TO BE DONE
1 – I need one stretch of the supplied text verbatim, from "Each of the" to "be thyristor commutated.".
2 – Could you carry on with the supplied text from where it ends?

SUPPLIED TEXT
================================

Each of the thyristors T1-T6 is turned on by the application of a gating pulse while the thyristor is forward biased. The thyristors remain conducting until they are turned off in one of two ways. First, a thyristor is turned off when the applied voltage passes through zero forcing the thyristor current to zero. A second way in which a thyristor can be turned off is when another thyristor connected to the same bus is turned on and applies a higher voltage to the common bus which reverse biases the first thyristor. When a thyristor is turned off under the first condition, it is said to be line commutated. When it is turned off in the second manner, it is said to be thyristor commutated.

When a thyristor is commutated off by the firing of the next thyristor connected to the same bus, so that current is continuously being supplied to the dc buses, the converter is said to be operating in the continuous current mode. This occurs when the firing angles are small, i.e., there is a short delay after the zero crossing of the ac voltage, before the firing pulse is delivered so that a thyristor is turned on before the preceding thyristor connected to the same bus is turned off. On the other hand, where a thyristor is commutated off by the line voltage because the applied voltage has passed through zero before the next thyristor connected to the same bus is turned on, the dc current is interrupted until the next thyristor is turned on. This occurs when the firing angles are large or phased back, i.e, there is a long delay after the zero crossing before the thyristor is turned on. This is referred to as the discontinuous current mode of the converter because current is being supplied to the dc buses intermittently.

================================

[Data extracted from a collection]
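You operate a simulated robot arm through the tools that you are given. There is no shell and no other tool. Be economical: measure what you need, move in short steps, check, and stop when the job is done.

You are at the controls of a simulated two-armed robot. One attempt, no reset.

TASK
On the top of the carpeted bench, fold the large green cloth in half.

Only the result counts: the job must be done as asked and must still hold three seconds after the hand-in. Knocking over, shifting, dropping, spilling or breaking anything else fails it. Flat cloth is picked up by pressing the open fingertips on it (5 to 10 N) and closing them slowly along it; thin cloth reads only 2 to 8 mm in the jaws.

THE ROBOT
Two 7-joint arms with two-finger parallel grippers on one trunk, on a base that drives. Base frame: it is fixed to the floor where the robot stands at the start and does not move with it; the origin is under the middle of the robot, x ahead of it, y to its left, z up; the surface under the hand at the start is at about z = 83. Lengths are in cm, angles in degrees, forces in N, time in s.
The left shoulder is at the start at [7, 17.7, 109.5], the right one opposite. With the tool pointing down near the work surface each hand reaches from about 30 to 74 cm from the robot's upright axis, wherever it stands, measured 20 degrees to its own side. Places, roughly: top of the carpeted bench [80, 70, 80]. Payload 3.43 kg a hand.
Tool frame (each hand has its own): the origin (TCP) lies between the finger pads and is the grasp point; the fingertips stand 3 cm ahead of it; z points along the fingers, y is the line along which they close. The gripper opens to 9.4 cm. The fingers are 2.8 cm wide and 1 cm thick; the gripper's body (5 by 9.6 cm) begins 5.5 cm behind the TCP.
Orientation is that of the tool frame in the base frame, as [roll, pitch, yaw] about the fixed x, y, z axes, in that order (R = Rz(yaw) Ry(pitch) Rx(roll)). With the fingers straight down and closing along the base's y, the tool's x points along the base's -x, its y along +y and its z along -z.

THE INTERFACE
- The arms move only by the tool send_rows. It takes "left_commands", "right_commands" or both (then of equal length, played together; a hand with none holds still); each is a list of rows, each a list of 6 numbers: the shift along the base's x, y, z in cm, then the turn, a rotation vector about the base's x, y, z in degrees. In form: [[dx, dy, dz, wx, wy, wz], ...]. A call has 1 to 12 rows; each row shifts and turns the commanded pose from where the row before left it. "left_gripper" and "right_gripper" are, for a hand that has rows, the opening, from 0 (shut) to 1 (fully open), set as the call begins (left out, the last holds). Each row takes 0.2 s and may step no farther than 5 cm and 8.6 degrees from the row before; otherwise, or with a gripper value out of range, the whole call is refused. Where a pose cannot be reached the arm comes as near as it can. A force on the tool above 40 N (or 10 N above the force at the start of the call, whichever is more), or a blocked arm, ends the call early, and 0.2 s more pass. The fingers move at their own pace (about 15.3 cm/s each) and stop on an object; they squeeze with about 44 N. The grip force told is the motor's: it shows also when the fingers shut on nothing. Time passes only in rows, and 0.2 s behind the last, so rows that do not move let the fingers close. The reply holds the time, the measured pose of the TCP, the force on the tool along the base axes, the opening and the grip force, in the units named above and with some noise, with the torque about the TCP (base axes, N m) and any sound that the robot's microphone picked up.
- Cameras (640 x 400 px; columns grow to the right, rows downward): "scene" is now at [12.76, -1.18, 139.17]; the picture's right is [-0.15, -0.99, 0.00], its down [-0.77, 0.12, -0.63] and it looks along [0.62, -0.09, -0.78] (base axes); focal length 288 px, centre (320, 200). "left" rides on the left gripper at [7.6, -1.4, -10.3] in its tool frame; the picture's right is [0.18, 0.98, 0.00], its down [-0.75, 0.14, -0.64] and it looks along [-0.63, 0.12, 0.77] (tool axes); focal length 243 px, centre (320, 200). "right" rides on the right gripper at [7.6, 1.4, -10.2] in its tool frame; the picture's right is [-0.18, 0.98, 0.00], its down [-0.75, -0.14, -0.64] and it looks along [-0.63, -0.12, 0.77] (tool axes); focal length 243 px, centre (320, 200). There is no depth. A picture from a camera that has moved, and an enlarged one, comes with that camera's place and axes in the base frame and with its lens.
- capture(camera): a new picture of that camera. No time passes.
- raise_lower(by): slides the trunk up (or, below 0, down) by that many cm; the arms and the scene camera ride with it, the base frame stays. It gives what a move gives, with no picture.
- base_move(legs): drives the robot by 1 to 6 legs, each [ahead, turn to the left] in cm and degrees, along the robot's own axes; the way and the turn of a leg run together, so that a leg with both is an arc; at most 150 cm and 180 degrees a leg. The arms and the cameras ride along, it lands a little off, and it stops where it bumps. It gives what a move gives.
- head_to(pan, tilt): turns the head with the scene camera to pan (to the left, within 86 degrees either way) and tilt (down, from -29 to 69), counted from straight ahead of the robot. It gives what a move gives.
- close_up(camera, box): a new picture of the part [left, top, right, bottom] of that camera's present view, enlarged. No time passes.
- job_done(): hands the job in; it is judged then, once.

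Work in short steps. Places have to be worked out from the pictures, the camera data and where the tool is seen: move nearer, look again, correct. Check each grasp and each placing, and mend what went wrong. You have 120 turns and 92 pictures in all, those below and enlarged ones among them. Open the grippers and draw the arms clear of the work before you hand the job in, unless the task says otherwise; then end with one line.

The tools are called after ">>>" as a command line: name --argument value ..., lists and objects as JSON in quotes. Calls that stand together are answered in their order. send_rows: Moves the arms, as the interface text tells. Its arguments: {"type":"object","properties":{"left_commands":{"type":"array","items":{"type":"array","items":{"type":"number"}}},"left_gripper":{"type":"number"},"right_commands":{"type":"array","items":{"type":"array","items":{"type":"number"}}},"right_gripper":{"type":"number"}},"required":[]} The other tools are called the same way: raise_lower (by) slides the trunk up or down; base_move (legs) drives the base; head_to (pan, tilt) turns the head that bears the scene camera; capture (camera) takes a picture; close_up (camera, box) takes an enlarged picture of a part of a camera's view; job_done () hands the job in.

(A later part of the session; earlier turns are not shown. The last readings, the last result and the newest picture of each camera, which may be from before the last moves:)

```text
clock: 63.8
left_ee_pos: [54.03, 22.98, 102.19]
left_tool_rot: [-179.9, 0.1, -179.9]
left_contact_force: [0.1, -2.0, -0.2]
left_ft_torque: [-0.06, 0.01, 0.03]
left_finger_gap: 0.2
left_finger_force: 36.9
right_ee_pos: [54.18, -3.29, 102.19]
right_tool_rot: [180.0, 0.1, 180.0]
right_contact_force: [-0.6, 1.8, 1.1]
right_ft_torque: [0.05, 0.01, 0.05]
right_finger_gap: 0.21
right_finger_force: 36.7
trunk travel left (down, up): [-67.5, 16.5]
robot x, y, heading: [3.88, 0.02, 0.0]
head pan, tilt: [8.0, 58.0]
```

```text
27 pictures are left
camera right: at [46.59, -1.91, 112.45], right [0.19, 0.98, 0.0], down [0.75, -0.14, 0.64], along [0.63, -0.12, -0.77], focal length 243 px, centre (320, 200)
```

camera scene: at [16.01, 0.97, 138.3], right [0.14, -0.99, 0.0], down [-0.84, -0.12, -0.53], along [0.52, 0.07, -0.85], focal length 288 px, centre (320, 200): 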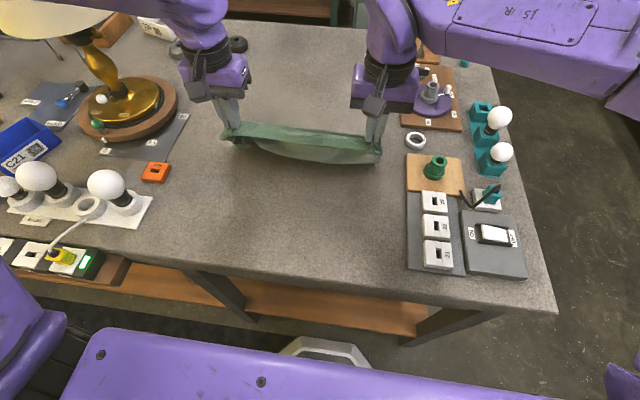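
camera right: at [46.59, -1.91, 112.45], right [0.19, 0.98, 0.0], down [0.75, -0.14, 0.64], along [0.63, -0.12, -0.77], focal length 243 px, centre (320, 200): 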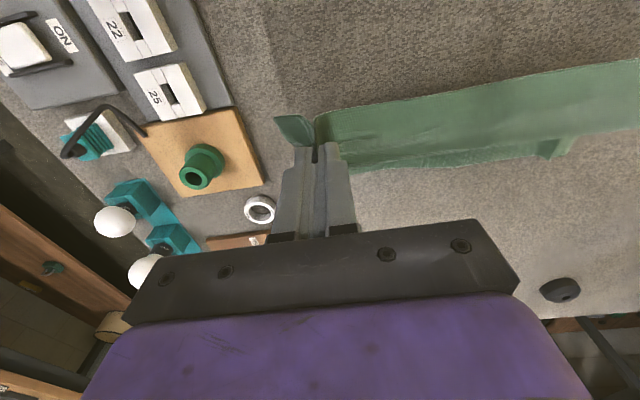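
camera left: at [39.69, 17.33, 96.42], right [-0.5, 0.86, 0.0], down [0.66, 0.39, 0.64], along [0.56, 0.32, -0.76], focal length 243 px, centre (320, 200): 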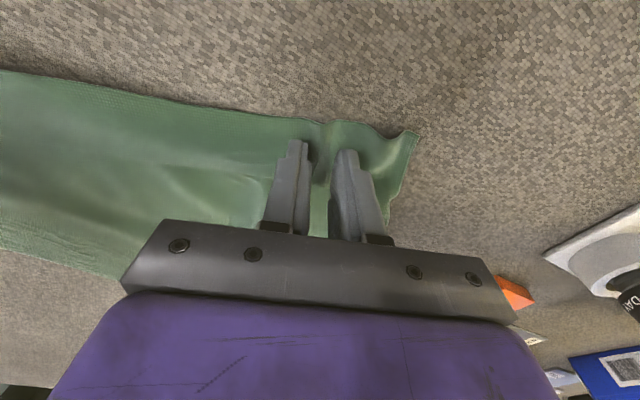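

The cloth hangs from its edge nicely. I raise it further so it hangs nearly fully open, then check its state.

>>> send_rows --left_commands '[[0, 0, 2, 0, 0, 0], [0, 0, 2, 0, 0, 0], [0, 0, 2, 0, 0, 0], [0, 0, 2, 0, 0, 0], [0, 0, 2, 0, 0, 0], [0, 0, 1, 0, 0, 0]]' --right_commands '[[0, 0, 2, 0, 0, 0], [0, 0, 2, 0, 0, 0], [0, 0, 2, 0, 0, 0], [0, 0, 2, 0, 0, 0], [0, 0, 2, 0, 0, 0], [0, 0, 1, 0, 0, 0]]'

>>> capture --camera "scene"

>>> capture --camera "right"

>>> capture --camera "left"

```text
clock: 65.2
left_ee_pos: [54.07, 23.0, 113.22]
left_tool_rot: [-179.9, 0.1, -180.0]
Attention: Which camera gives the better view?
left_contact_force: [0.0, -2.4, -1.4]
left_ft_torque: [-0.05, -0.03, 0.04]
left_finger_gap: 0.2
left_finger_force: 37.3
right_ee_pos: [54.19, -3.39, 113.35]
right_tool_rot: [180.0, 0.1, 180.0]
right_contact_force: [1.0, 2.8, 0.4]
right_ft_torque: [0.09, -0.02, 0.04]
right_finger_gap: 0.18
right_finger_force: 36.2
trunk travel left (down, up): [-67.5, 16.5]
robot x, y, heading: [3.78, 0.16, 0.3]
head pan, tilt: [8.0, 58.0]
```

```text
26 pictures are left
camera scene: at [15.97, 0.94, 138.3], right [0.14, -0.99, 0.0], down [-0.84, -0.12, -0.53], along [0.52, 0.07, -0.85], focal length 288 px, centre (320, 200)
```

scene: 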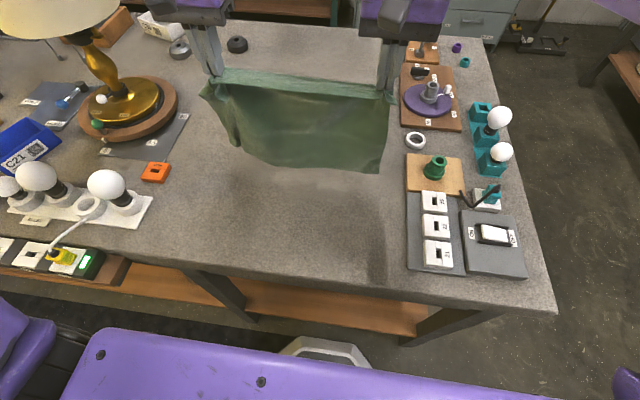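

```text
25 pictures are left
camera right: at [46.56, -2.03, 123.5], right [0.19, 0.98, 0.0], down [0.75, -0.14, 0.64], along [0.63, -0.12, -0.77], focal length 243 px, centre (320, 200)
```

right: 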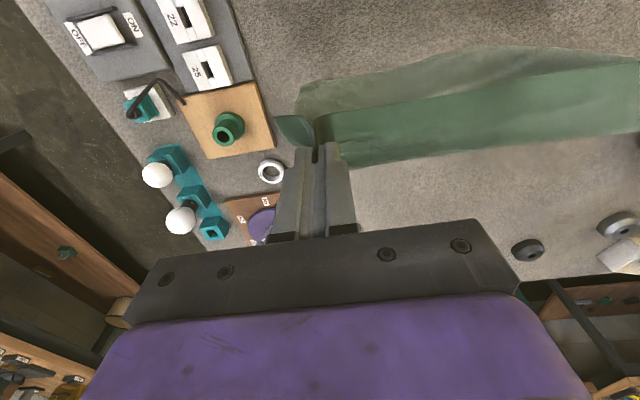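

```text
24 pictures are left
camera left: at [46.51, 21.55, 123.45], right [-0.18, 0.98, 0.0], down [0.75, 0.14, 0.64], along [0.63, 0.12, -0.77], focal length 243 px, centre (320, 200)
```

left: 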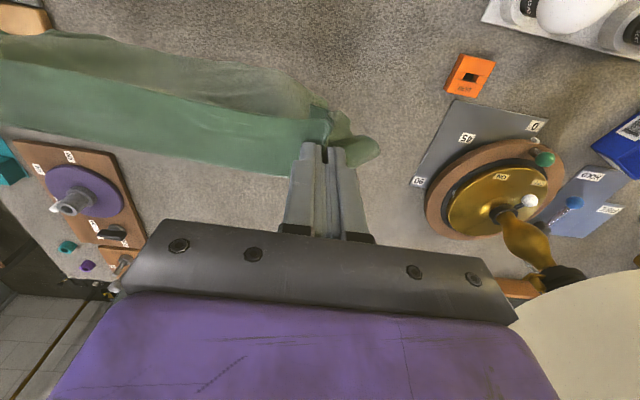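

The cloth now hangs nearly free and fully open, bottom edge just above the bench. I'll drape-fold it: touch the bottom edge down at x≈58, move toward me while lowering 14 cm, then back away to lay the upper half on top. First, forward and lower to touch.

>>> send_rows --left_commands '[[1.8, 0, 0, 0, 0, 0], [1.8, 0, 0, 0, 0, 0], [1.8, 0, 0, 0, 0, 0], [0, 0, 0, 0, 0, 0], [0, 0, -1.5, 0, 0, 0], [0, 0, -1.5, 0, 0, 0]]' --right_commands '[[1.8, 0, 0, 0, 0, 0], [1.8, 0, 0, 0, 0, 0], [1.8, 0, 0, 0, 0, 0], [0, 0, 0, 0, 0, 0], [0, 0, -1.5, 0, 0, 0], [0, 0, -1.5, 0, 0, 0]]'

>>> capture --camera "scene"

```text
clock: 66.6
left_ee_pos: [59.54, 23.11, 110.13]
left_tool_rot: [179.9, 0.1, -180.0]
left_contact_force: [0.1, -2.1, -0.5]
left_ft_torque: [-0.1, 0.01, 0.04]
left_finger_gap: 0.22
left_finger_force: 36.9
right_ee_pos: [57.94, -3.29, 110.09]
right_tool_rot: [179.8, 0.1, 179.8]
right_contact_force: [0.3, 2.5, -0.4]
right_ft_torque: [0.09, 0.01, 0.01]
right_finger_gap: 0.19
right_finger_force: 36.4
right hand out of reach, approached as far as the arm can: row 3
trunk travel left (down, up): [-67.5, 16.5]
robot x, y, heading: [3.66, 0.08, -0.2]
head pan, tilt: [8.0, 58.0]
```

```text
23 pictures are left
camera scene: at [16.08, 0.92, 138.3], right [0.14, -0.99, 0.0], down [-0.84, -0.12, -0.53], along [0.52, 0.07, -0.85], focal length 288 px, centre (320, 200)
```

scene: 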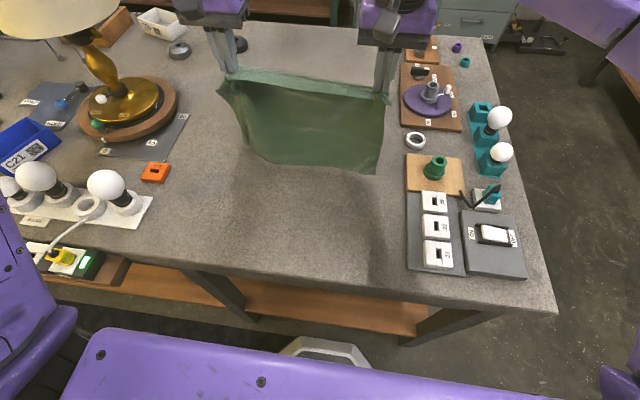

================================

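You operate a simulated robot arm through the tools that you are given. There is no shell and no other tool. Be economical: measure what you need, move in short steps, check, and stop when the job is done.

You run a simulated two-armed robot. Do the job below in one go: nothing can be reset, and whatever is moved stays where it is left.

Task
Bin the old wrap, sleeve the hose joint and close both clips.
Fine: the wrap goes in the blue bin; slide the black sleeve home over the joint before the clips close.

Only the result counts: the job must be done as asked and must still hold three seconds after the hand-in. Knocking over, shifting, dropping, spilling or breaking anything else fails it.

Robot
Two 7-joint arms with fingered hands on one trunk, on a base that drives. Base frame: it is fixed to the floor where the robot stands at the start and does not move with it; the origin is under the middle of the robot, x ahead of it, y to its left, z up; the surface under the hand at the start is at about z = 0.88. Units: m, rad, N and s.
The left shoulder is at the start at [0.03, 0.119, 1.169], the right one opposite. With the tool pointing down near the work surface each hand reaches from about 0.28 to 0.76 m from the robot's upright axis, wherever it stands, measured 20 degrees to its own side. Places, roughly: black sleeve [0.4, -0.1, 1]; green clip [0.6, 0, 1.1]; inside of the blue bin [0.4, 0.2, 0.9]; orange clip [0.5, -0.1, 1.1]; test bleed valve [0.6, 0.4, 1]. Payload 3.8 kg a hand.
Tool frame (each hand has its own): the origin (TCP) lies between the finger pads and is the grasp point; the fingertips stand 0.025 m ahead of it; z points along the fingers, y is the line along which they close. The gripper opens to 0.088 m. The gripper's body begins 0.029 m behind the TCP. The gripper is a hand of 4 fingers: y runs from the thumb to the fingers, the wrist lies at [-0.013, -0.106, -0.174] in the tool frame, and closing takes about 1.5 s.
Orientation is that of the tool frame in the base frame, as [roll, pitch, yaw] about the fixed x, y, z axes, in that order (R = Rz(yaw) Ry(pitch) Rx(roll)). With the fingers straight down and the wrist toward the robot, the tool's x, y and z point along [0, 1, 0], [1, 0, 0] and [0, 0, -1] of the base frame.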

================================

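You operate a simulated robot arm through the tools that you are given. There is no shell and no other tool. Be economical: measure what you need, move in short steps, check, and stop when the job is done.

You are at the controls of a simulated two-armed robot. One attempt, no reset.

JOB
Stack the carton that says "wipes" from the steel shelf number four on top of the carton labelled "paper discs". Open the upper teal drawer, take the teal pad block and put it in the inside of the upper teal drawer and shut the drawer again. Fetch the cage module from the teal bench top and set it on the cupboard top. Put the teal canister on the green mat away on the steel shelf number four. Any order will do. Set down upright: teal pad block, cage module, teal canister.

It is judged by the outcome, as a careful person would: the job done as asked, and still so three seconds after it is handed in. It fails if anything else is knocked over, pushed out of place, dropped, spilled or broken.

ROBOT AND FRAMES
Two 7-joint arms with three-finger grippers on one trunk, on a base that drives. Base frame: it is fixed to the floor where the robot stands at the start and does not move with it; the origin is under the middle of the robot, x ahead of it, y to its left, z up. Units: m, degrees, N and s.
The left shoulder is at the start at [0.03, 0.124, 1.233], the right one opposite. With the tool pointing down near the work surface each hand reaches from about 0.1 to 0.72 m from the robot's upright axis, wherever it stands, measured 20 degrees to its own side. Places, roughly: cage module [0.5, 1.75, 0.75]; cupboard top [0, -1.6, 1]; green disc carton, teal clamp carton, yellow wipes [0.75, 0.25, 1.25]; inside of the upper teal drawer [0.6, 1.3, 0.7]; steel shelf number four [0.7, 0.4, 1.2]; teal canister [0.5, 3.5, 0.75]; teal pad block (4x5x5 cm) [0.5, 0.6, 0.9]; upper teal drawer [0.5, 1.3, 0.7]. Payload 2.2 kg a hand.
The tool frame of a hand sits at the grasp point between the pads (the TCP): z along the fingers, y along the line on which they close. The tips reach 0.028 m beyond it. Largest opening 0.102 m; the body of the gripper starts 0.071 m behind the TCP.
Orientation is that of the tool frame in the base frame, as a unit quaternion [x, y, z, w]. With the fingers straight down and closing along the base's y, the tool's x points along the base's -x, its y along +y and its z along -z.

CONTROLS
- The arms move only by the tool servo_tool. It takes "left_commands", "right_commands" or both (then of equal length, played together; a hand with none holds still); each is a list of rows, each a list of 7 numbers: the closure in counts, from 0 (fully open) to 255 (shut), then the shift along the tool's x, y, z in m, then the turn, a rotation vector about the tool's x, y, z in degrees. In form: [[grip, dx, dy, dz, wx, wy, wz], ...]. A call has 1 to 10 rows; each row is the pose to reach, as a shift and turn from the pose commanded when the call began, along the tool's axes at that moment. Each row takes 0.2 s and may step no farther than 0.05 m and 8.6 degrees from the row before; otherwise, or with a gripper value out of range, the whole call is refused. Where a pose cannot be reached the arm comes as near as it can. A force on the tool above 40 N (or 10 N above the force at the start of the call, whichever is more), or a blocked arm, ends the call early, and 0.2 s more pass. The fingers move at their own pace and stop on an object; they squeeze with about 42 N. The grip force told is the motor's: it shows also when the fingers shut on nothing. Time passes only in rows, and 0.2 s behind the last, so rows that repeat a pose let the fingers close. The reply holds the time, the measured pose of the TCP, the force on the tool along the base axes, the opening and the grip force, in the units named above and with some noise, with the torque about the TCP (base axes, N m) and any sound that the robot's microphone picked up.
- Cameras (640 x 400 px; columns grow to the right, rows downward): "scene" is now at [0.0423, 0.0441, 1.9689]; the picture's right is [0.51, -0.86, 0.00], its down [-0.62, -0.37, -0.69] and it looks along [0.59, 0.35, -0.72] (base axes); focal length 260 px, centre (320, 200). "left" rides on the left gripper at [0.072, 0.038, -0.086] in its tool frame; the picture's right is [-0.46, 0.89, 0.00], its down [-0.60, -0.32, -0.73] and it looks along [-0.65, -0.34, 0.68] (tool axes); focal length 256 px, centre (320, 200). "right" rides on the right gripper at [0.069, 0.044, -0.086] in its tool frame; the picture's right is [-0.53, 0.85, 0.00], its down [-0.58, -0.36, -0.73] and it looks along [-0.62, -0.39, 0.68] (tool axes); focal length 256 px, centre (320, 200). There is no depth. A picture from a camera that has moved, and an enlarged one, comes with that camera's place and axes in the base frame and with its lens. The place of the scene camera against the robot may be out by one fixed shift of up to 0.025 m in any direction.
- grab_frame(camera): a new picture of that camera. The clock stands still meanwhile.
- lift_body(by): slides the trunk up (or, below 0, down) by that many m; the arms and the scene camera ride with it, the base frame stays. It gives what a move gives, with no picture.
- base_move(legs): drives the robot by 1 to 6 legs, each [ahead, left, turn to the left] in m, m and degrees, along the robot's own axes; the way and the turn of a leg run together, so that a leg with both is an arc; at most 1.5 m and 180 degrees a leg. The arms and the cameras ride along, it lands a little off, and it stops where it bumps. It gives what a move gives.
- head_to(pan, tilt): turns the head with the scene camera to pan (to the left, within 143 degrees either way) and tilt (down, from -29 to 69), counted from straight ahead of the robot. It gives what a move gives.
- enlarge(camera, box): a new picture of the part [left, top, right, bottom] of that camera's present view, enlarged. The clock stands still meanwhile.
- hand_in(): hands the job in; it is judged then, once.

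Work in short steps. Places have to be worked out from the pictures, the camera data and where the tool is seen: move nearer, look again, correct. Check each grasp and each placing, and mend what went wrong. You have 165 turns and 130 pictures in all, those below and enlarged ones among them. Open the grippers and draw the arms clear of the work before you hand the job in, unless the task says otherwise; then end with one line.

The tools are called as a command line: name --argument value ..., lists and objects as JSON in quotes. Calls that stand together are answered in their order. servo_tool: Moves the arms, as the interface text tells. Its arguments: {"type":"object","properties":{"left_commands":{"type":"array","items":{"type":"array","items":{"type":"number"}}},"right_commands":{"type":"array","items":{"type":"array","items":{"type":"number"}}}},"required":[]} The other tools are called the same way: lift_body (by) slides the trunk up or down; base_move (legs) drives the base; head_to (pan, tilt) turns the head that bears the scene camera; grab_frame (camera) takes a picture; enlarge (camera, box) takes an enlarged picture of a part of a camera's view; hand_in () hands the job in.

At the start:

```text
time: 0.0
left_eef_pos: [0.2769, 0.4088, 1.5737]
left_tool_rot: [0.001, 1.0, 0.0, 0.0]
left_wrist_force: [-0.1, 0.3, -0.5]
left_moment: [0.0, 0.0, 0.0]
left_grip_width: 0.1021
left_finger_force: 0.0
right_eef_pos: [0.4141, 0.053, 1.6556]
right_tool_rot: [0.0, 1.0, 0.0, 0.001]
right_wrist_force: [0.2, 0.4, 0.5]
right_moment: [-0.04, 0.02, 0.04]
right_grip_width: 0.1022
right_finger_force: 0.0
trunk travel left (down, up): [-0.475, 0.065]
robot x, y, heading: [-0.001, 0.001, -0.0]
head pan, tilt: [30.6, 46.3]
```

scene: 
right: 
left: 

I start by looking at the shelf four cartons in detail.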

================================

TASK-BY-TASK RESULTS
1 –
Each of the thyristors T1-T6 is turned on by the application of a gating pulse while the thyristor is forward biased. The thyristors remain conducting until they are turned off in one of two ways. First, a thyristor is turned off when the applied voltage passes through zero forcing the thyristor current to zero. A second way in which a thyristor can be turned off is when another thyristor connected to the same bus is turned on and applies a higher voltage to the common bus which reverse biases the first thyristor. When a thyristor is turned off under the first condition, it is said to be line commutated. When it is turned off in the second manner, it is said to be thyristor commutated.

2 –
One aspect of the invention is directed to a direct, reliable scheme for detecting continuous current and discontinuous current operation of the converter. The novel scheme recognizes that during the instants that no current is applied to the dc buses there will be a voltage across each of the thyristors T1-T6. This, of course, occurs only during a portion of the time that the converter is in a discontinuous current mode, as during the remainder of the time, at least one thyristor connected to the negative dc bus and one connected to the positive dc bus will be conducting and, therefore, the voltage across those thyristors will only be their forward drop. It is further recognized that, when the converter is operating in the continuous current mode, there will be instants when two consecutively fired thyristors connected to the same dc bus will be on simultaneously while the second thyristor is commutating the first off. The present invention utilizes a programmable array logic device (PAL) to monitor the voltage across each of the thyristors T1-T6 and to generate therefrom signals indicating the mode of operation of the converter.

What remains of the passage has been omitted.